** START SUPPLIED TEXT **

Jusletter IT

Consumer Status for Private Usage of a Facebook Account

  • Author: Jurius
  • Category: News
  • Region: EU
  • Field of law: Data Protection
  • Citation: Jurius, Consumer Status for Private Usage of a Facebook Account, in: Jusletter IT 23 November 2017
CJEU – According to Advocate General Bobek, Maximilian Schrems may be able to rely on his consumer status in order to sue Facebook Ireland before the Austrian Courts with respect to the private use of his own Facebook account. However, Mr Schrems cannot rely on his consumer status with respect to claims assigned to him by other consumers. (Judgement C-498/16)
[1]

Mr Maximilian Schrems from Austria started legal proceedings against Facebook Ireland before the Austrian Courts. He alleges that Facebook Ireland has violated his own privacy and data protection rights1 and those of seven other Facebook users who assigned their claims for allegations of the same violations to him2 in response to his online invitation to do so3. Those users are domiciled in Austria, Germany and India.

** END SUPPLIED TEXT **

== EXERCISE REQUIREMENTS ==
**A)** I need one stretch of the supplied text verbatim, from "Mr Maximilian Schrems" to "Germany and India.".
**B)** How does the supplied text go on? Write the next part.

** START SUPPLIED INFORMATION **

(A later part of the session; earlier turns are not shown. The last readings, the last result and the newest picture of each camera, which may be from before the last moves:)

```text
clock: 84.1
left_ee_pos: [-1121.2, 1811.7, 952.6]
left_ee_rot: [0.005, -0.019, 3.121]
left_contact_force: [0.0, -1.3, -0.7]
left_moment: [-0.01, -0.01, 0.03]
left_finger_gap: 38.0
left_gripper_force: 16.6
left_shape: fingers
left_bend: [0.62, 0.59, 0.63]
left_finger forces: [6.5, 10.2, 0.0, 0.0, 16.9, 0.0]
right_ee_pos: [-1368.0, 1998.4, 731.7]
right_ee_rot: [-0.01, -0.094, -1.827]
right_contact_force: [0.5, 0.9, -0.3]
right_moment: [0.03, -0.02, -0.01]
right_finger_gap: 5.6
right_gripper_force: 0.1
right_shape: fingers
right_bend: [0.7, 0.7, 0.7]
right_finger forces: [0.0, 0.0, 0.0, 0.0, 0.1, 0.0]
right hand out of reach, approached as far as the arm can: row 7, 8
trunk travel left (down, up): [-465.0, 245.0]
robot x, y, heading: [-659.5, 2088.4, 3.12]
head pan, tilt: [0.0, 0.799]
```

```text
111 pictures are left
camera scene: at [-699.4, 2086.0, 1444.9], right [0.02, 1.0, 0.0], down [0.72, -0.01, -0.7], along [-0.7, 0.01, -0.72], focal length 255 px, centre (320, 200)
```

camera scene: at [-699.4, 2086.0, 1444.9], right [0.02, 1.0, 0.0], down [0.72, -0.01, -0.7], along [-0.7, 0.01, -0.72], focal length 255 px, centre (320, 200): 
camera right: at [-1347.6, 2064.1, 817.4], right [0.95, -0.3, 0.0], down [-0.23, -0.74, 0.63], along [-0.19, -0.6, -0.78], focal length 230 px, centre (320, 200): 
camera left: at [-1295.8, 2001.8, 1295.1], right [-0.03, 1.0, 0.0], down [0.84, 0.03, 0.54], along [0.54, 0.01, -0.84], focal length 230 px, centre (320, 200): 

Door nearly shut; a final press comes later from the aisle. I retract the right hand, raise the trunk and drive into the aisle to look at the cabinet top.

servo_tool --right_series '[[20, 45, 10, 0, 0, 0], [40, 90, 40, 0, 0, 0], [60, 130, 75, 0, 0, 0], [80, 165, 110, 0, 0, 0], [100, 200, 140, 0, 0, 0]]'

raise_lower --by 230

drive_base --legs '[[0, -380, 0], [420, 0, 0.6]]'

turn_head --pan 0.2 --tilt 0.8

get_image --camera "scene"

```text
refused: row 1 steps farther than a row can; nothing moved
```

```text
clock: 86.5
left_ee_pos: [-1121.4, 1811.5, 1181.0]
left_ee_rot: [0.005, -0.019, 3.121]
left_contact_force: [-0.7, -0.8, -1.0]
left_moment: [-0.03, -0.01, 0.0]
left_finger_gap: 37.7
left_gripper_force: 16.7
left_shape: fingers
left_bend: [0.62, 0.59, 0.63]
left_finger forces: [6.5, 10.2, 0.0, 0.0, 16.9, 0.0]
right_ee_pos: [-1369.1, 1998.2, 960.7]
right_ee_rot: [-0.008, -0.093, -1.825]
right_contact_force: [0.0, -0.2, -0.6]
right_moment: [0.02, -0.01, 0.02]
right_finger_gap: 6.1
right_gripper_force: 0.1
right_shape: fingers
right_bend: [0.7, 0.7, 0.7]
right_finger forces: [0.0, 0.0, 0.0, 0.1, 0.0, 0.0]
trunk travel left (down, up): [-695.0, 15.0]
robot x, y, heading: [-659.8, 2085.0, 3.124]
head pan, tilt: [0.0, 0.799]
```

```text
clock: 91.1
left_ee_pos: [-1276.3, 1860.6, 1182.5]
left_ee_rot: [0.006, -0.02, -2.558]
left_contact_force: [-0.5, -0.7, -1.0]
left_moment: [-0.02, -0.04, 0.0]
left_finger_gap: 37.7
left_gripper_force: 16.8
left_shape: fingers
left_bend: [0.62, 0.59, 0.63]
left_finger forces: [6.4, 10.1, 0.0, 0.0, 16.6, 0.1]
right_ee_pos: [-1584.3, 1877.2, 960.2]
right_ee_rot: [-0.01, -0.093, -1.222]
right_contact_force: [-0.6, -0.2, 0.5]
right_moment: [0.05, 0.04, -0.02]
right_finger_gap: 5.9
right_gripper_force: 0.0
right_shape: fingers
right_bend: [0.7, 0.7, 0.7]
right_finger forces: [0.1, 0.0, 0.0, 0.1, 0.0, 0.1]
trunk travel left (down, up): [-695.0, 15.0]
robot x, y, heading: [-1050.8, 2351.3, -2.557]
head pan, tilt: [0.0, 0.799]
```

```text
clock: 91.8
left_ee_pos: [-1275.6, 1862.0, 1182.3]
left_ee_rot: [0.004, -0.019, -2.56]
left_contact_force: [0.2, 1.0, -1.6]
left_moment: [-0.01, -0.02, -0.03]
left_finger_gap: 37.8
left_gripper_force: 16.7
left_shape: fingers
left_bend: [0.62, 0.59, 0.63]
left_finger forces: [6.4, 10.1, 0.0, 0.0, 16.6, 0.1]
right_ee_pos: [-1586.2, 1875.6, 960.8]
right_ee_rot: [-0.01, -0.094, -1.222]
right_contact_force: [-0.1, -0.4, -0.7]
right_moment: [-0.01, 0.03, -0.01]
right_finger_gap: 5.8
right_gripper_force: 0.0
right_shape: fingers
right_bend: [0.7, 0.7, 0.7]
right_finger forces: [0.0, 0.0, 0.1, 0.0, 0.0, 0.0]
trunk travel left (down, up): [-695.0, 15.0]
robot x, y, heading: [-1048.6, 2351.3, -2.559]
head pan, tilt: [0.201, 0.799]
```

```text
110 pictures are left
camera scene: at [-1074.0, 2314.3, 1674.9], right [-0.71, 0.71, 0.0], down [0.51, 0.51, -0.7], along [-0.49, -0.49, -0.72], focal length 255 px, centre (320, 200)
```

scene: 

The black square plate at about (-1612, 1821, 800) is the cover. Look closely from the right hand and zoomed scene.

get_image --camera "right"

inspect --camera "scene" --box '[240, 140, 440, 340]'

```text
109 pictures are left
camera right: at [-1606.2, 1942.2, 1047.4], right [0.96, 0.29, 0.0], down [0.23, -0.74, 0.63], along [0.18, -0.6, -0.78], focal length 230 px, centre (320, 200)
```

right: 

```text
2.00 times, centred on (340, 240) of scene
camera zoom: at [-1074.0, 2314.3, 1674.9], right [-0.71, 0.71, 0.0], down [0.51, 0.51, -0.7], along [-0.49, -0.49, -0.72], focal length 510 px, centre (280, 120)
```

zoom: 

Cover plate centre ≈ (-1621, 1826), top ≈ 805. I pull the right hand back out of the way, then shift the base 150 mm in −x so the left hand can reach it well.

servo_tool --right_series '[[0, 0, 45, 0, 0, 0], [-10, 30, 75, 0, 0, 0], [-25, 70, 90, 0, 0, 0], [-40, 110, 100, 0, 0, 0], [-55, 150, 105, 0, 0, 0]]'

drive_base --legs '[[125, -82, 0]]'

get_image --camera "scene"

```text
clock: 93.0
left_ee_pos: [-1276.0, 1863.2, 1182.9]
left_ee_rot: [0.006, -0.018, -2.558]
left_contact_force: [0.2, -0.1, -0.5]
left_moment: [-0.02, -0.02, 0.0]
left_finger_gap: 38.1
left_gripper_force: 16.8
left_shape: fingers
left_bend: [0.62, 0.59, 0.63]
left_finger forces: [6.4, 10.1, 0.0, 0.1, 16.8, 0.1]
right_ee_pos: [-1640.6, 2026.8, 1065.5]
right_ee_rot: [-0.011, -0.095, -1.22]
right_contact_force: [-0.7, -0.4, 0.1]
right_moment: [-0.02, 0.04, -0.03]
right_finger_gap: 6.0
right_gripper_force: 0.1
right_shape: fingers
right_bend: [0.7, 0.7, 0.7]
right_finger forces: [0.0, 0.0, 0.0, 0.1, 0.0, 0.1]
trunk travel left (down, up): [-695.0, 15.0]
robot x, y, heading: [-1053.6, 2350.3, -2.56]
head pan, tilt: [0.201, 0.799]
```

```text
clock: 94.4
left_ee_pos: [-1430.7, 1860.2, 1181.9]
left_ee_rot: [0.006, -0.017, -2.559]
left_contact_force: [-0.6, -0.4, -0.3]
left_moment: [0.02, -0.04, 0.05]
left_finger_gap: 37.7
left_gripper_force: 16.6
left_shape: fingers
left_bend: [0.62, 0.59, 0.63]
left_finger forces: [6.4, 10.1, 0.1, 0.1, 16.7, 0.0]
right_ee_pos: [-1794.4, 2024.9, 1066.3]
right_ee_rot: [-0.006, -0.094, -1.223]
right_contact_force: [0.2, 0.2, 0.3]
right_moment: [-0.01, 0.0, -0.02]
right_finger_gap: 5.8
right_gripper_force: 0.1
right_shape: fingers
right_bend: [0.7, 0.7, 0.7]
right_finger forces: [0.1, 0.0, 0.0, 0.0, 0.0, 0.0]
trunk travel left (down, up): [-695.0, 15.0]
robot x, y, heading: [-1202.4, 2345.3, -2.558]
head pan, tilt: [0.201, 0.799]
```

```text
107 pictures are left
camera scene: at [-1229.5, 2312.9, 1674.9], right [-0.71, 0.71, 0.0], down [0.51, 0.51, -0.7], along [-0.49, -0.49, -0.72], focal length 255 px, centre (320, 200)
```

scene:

** END SUPPLIED INFORMATION **

== EXERCISE RESPONSES ==
**A)**
Mr Maximilian Schrems from Austria started legal proceedings against Facebook Ireland before the Austrian Courts. He alleges that Facebook Ireland has violated his own privacy and data protection rights1 and those of seven other Facebook users who assigned their claims for allegations of the same violations to him2 in response to his online invitation to do so3. Those users are domiciled in Austria, Germany and India.

**B)**
[2]

Facebook Ireland challenges the international jurisdiction of the Austrian Courts. First, it alleges that Mr Schrems cannot, in any case not any more, be regarded as a consumer for the purposes of the proceedings against Facebook. Facebook Ireland argues that due to Mr Schrems’ professional activities connected to his claims against the company, he has lost his consumer status. Mr Schrems cannot therefore benefit from the privilege granted by EU law4 to consumers allowing them to sue a foreign contract partner at home, in their own place of domicile. In any event, the establishment of Mr Schrems’ Facebook page means his use of Facebook is professional. Second, Facebook Ireland holds that the jurisdictional consumer privilege is strictly personal and cannot be relied on for assigned claims.

[3]
The Oberster Gerichtshof (Supreme Court of Justice, Austria) has asked the Court of Justice to clarify the jurisdictional consumer privilege with respect to these two issues.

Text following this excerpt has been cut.